We have an obligation, as those who work in libraries, to ensure the safety (physical, emotional, and mental) of all our patrons. We have the obligation to call out injustice and we have the means to affect some change. Perhaps only on a small scale, perhaps only in our libraries, but together we can amplify others’ voices who know so much more (for example, Layla F. Saad and Ibram X. Kendi, to only name two) and we can contribute our share to making the world a more just and equitable place.
If you need some place to start, check out 75 Things White People Can Do for Racial Justice. And, yes, I specifically picked this link because, as we know, the library profession is still overwhelmingly white. There is so much we can do to support our BIPOC siblings and fight against white supremacy and there are so many resources online to help (I trust librarians to be able to find them so I’m not listing a ton here.)

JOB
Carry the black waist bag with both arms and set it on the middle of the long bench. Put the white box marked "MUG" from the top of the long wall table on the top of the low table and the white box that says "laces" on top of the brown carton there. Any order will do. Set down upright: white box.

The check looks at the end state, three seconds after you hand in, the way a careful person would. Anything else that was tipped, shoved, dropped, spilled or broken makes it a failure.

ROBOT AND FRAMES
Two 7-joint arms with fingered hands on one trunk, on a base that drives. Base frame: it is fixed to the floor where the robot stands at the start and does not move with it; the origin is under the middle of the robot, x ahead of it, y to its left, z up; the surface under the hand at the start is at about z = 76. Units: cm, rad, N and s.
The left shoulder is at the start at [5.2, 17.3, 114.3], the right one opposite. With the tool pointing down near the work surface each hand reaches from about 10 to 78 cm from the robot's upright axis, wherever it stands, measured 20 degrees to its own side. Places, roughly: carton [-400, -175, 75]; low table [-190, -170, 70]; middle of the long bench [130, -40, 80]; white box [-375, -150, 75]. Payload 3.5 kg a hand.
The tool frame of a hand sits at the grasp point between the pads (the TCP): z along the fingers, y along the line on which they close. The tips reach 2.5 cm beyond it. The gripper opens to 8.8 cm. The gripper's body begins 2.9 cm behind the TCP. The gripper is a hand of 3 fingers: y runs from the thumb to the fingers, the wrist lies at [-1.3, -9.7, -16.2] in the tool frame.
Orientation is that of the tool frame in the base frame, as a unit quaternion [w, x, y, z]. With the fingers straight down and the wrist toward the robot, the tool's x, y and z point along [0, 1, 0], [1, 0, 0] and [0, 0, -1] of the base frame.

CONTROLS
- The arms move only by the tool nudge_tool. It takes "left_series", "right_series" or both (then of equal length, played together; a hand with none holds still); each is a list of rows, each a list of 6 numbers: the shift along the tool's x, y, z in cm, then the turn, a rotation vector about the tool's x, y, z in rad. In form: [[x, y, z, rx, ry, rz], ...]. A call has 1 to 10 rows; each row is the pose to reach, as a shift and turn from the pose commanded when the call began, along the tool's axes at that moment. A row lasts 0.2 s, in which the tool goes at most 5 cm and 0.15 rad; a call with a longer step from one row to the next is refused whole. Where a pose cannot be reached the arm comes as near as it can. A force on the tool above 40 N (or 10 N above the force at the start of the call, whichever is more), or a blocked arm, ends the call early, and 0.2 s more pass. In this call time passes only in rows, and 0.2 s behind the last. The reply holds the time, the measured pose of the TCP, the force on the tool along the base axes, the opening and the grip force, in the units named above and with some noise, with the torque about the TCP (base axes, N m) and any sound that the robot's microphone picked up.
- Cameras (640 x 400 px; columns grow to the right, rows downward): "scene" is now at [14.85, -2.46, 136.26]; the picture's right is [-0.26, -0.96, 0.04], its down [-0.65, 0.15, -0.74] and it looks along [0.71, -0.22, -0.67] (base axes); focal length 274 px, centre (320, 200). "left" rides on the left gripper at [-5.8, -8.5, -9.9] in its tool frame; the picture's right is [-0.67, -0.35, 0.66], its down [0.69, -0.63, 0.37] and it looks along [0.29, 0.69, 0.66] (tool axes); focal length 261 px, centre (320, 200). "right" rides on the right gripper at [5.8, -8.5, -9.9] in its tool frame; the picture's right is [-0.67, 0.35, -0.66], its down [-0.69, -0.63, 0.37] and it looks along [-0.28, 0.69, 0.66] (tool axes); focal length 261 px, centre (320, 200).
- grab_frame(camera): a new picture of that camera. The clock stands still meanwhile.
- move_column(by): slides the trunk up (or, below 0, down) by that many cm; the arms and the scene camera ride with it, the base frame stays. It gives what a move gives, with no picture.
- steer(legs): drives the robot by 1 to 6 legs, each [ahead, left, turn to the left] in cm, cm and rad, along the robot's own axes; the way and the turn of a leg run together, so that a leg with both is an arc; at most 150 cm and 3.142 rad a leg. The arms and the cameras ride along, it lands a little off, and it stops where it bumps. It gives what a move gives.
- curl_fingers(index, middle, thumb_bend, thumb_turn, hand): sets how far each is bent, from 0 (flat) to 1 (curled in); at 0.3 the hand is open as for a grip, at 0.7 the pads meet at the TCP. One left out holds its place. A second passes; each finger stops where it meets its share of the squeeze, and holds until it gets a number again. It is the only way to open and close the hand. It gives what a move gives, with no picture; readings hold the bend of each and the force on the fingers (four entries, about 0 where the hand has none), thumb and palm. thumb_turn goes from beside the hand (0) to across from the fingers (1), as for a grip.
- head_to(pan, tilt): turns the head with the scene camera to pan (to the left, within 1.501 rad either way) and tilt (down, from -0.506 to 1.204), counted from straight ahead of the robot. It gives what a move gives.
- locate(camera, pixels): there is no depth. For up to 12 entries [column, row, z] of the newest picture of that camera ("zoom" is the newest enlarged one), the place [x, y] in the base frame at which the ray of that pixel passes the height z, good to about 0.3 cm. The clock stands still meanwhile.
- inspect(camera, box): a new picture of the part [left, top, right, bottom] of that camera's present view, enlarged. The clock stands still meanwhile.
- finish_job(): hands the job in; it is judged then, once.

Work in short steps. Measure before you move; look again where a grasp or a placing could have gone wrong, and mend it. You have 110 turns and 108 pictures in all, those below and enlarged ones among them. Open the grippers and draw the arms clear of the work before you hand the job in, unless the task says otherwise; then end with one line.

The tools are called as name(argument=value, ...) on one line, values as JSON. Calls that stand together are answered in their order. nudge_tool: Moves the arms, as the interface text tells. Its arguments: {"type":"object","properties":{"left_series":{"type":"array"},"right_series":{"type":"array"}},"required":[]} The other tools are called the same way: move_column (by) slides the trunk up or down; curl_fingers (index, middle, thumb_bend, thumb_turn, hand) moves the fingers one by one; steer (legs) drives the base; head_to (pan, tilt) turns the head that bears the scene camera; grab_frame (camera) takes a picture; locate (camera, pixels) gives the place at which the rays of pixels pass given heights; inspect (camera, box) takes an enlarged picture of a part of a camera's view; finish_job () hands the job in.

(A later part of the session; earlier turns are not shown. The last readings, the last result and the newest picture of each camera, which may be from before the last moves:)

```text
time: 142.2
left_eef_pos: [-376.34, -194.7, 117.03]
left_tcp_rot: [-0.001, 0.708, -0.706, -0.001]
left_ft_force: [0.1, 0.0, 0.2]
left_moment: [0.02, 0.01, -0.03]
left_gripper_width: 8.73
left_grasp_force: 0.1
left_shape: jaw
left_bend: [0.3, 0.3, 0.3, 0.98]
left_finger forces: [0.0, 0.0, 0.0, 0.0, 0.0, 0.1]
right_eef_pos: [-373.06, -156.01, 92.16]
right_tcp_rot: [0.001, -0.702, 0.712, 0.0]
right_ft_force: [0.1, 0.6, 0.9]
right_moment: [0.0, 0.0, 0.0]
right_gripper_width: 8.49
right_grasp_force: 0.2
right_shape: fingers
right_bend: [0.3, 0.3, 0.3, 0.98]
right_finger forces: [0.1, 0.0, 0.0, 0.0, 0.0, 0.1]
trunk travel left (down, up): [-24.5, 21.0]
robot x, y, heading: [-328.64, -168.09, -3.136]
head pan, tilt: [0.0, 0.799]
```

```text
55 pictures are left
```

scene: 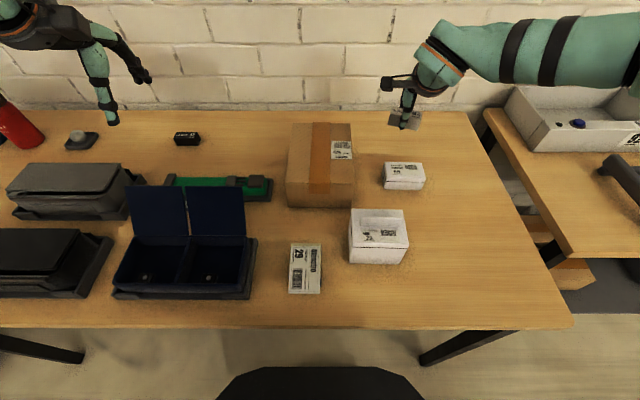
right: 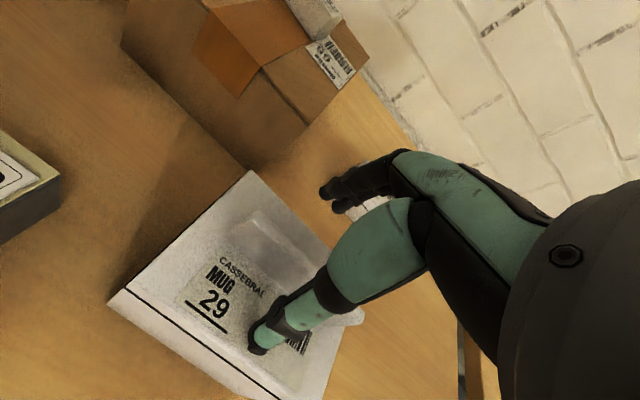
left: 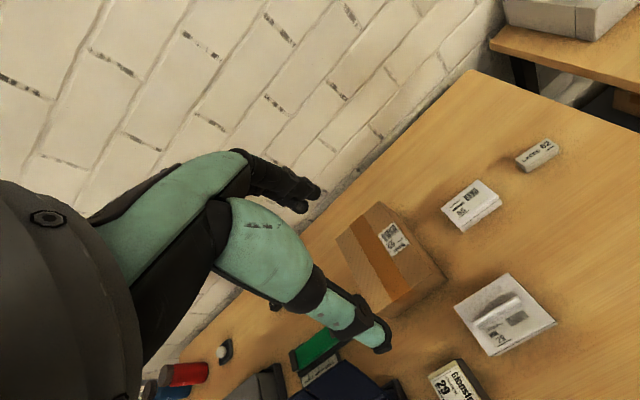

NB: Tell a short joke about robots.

And, as librarian graphic designers, we can help by doing what we do best: designing. We can design posters, social media graphics, flyers, handouts, websites, whatever you can think of that bring awareness and hopefully change. We can give freely of our skills to organizations and groups that are fighting the good fight. And we can make sure to use our design skills to be part of the hard work of fighting injustice and not part of the problem by remaining silent.
The Black Lives Matter graphic at the beginning of this post is formatted for sharing. Feel free to remix it, add it to a handout, a flyer, whatever you are doing to raise awareness and solidarity. Find other artists who are creating amazing protest art that speaks to you and share it (with their permission, of course). Monyee Chau’s work speaks to me as a mixed race woman and I love the updating of the much older, “Yellow Peril Supports Black Power,” protest sign.
Remember that design and graphic design are about solving problems. We face huge problems now. So let’s use our skills, talents, hearts, and minds (and wallets, when we can) to help where we can.
Thank you, as always, for reading, dear readers. I’ll be back soon with more news and notes. Allons-y, friends!